Planetary Resources, a new player in the commercial space industry, is backed by a host of tech and aerospace luminaries with an integrated personal net worth on the far side of US$30 billion. A press release from the company hints that it will look to establish asteroid mining operations in space.

The President and Chief Engineer of the new company is Chris Lewicki, president of Arkyd Astronautics and former NASA Phoenix Mars Lander mission manager. A press release states, "the company will overlay two critical sectors – space exploration and natural resources – to add trillions of dollars to the global GDP. This innovative start-up will create a new industry and a new definition of natural resources."

Various Internet sources speculate, based on this statement, the name of the company, and the past interests of some of the officers and investors, that Planetary Resources will be aiming toward asteroid mining, probably with a strong robotic slant. Some types of asteroids are profligate ores of the noble metals, such as gold, platinum, iridium, and rhodium, and thus ripe for exploitation.

The investors and advisers associated with Planetary Resources include:

  • Larry Page - Google
  • Eric Schmidt - Google
  • K. Ram Shriram - Google
  • Peter Diamandis - X-Prize Foundation - Space Adventures - Singularity University
  • Eric Anderson - Space Adventures
  • James Cameron - Film maker and explorer
  • Charles Simonyi - Intentional Software and two-time space tourist
  • H. Ross Perot, Jr. - Perot Systems and pilot of first round-the-earth helicopter flight
  • Tom Jones - Former NASA Astronaut and planetary scientist
  • All will be revealed on Tuesday, April 24, 2012, when Planetary Resources will hold an inaugural press conference and presentations. Gizmag will cover this press conference and publish an extended article in which their plans and goals will be laid out.

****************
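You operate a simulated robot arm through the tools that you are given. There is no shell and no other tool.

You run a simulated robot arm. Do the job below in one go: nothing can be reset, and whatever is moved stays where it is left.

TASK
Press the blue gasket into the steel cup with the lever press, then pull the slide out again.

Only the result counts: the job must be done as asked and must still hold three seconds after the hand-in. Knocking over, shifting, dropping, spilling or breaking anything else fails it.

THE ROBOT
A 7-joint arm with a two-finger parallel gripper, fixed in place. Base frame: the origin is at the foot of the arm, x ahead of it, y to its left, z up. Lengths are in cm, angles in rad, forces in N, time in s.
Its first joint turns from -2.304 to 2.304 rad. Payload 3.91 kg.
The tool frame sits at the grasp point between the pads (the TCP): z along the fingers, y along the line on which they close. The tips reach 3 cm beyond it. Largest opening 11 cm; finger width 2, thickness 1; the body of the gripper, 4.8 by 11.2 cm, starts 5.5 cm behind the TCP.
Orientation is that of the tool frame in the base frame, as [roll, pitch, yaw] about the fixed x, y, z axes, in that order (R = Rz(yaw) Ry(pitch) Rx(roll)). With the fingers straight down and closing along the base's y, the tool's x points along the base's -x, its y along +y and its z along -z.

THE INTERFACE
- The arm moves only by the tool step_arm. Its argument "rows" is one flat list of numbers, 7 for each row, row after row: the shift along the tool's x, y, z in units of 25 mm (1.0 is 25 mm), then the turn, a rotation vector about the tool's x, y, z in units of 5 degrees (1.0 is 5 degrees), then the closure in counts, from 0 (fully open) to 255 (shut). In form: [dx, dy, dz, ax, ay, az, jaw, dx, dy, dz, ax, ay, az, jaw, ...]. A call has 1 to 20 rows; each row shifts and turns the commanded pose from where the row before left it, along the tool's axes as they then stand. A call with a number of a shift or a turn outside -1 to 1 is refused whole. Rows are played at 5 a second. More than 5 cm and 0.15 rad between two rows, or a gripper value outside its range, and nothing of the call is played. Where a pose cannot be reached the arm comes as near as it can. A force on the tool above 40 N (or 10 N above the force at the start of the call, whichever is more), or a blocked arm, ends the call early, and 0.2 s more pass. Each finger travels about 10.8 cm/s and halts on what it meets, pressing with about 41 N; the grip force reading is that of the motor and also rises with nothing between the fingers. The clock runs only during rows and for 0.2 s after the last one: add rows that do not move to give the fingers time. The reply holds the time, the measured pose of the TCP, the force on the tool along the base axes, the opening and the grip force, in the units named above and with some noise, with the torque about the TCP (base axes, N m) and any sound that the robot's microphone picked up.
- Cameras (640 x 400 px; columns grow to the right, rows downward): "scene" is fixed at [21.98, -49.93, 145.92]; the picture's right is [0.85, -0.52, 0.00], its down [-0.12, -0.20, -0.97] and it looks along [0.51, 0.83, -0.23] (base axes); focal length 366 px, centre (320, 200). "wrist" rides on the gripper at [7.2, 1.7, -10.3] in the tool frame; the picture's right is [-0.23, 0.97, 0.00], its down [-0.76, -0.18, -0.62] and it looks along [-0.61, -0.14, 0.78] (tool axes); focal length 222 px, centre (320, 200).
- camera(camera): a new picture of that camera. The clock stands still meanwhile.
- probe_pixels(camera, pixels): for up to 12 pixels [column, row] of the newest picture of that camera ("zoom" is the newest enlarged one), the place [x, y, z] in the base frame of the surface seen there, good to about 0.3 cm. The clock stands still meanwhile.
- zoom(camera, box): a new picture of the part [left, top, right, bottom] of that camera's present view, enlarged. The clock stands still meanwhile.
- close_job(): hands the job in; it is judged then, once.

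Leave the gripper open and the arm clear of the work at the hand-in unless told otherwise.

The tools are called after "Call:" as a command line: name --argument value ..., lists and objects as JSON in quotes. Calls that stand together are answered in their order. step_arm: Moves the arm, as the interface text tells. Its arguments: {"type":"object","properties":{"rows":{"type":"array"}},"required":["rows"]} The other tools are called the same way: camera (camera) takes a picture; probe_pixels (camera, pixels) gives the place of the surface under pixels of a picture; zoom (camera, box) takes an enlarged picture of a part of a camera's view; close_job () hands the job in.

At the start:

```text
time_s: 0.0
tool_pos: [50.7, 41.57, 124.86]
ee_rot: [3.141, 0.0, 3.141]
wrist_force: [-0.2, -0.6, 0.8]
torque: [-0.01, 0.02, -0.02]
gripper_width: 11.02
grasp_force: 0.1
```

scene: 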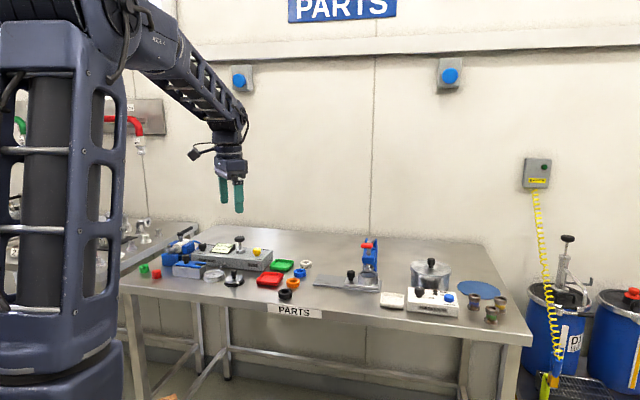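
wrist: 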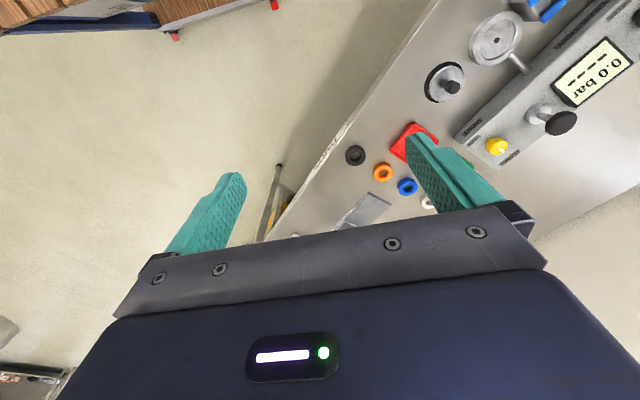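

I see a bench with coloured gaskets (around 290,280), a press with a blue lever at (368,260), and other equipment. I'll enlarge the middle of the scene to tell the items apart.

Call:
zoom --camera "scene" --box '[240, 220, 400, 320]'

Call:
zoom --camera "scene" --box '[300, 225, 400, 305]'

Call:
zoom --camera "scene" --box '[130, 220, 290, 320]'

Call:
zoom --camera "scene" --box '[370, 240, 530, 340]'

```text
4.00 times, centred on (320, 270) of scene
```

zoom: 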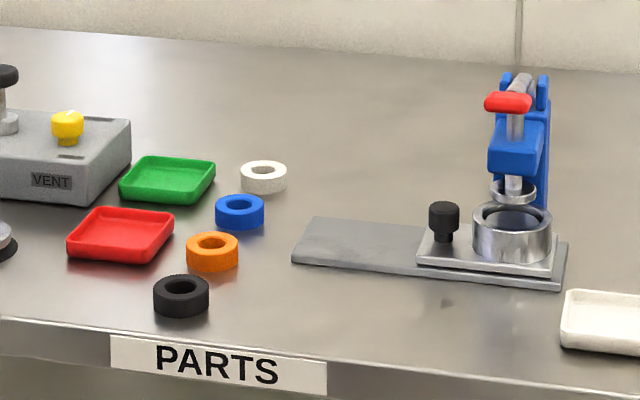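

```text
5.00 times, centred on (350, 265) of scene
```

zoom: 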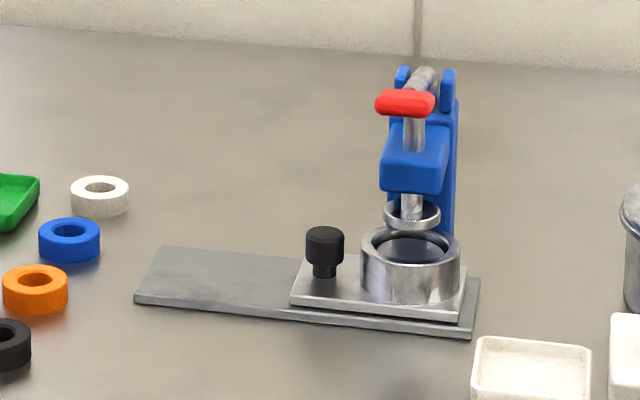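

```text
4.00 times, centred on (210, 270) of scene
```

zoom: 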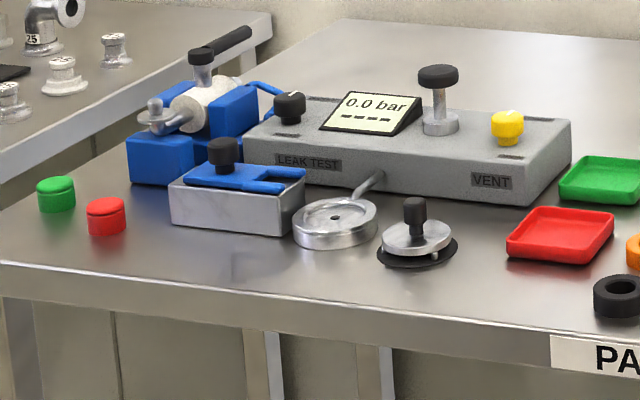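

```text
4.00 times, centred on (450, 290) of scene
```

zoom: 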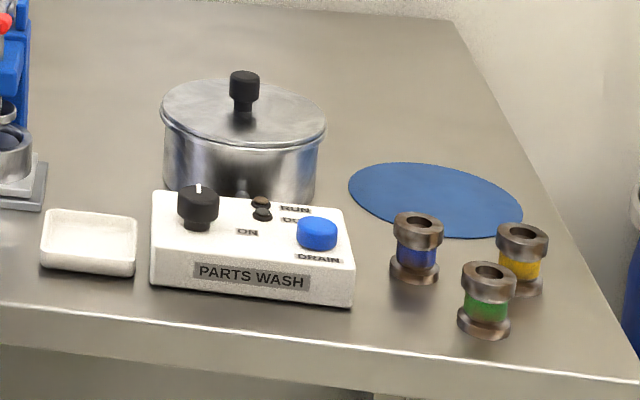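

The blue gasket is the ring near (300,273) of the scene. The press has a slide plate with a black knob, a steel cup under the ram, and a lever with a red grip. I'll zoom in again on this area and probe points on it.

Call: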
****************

    Source: Planetary Resources via Technology Review

    Michael Mantion
    there is no ore valuable enough to make this profitable..
    Alex Lekander
    This is the most utilitarian reason for going to space, and probably the best motivation for getting space exploration moving along pretty quickly. Lets hope it's cost effective enough to actually work.
    Walter Costescu
    @Michael That's what people once thought about commercial flight
    Paul Smith
    "there is no ore valuable enough to make this profitable.. " Then you should contact these people who are some of the richest and smartest in the world and let them know.
    re; Michael Mantion
    If we assume $10000 per kg cost to orbit and a 1500kg craft it will cost $15000000 to put it into space. A 747-8F: costs US$333.5 million the space craft will cost less. So lets assume a cost of $348500000 and a price of gold of $1500 troy ounce or $48225 per kg you will make a profit at 8 m tons of gold. And you will still have your space craft.
    No matter what your estimate is of the available physical resources on our planet, they are finite. Eventually they will run out. The gamble is not on whether this concept becomes profitable but when. Also, spin off technologies from the research and development can not be predicted but should be expected to weigh in on the profit and loss statement.
    Ross Jenkins
    Maybe initially, but like a lot of start up resource acquisition projects. They don't make money until they get economies of scale on their side. There is a finite amount of natural resources on our planet. And not nearly enough of the rare earths for our consumption. This will add those necessary resources to the global economy. On top of that it's a more worthy investment in resource aquasition then say, oil wells in the south pole... Fair play to them in my opinion. Someone needs to take a big risk on space exploration / colonization for it to work. Otherwise our monkey species will never see ourselfs reach our true potential.
    William H Lanteigne
    Lunar mining and manufacturing would make more sense. Processed ore and/or finished goods, manufactured in Lunar factories, could be launched to Earth via an equatorial, circumlunar, solar-powered high-speed maglev rapid transport rail system that would double as a launching system; such a launching system could also launch probes and man-carrying craft anywhere in the solar system at a fraction of the cost of launching craft from the Earth's surface.
    re; William H Lanteigne
    The asteroids have easier access to the high value ores that this company is looking to mine and the mine and smelting waste can be used as reaction mass in a variety of rocket designs.
    Bob Ehresman
    A fairly small Class M rock can be expected to hold more Platinum Group metals than has ever been found or mined on earth. Some of the highest purity deposits on earth come from impact sites.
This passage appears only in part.